Unlike Gentleman In Moscow, with a single location throughout, The Linclon Highway is basically a quest tale combined with being a road trip story, a bildungsromane or coming-of-age story, and a social commentary about the U.S. The story revolves around four main characters: Primary is Emmitt Watson, who has just turned eighteen, along with his 8-year old brother Billy. Their father has recently died and, with their mother having left them when Billy was a baby, they are at a crossroads — literally. Emmett spent time in a juvenile work farm after the accidental death of another 17-year old who picked a fight with Emmett. The family farm has just gone into foreclosure, they have no money, all they have is Emmitt’s car, which he plans to drive to San Francisco so they can find their mother (ignoring the fact that although she sent nine postcards addressed to her sons as she traveled to California from Nebraska, they haven’t heard from her since. They need to find a place to go.

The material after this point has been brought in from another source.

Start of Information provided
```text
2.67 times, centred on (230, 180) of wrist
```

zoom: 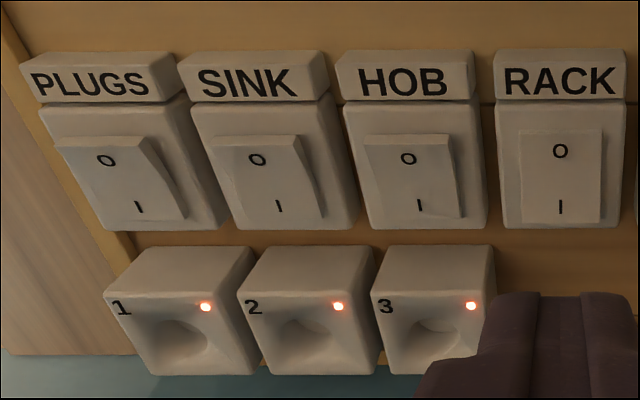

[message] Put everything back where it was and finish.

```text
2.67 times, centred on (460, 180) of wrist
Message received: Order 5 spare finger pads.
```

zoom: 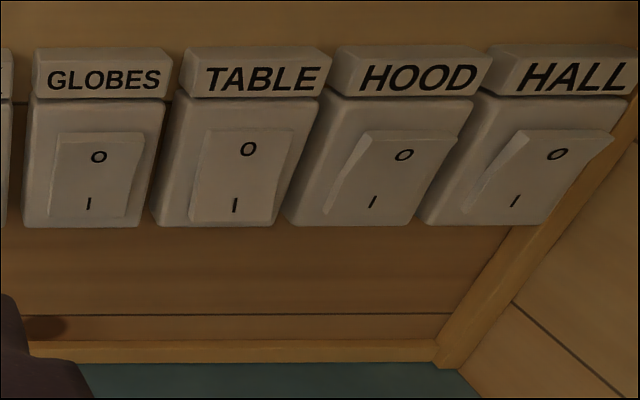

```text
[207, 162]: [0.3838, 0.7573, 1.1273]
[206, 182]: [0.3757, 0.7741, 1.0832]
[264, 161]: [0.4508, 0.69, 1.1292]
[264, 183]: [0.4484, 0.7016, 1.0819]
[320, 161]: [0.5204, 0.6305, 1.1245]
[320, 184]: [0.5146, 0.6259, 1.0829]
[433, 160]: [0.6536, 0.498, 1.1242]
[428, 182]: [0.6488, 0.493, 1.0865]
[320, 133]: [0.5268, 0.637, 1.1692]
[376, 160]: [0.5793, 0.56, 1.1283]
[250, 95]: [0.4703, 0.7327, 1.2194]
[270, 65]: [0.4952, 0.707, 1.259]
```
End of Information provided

Emmitt is surprised to find that two men escaped from the work farm and stowed away in the trunk of the car in which the warden drove Emmitt home. Named Duchess and Woolly, they want Emmitt to head East rather than West, where they believe there is $150,000 in a trust fund for Woolly, who doesn’t feel like he fits anywhere and thinks it would “…have been wonderful…if everybody’s life was like a piece of a jigsaw puzzle. Then no one person’s life would ever be an inconvenience to anyone else’s.”
The story is told from multiple points of view, with Emmitt clearly just wanting to do the right thing and take care of his little brother, Duchess generally causing trouble everywhere he goes, Woolly good-naturedly touring as they go and eager to return to his childhood home, and young Billy, a precocious, optimistic, and likable kid who is full of surprises. In addition to these four, there is Sally, who lived on the farm next door to the Watsons and keeps showing up, winning my heart when she told Emmitt she was sick and tired of cooking, cleaning, and taking care of others — it was time to take care of herself! There are also some unique minor characters met along the way (to New York, it turns out). One standout is Townhouse, who tells his former bunkmate Emmitt, “As a black man, whether you end up carrying a mailbag, operating an elevator, pumping gas, or doing time, you’re going to be wearing a uniform. So you might as well choose the one that suits you.”
Each of the major characters is on their own quest, and they interact along the way. The road trip takes place over ten days, with a few adventures along the way requiring a bit of willing suspension of disbelief, but the storytelling is great, and the characters are memorable. I’m giving it four stars because it seems I am in the very tiny minority of people who aren’t raving about this book (for me, it was three stars, but I’m throwing in an extra one because although I didn’t love the experience of reading it, I do keep thinking about it, so clearly it was more significant than it felt at the time I was reading.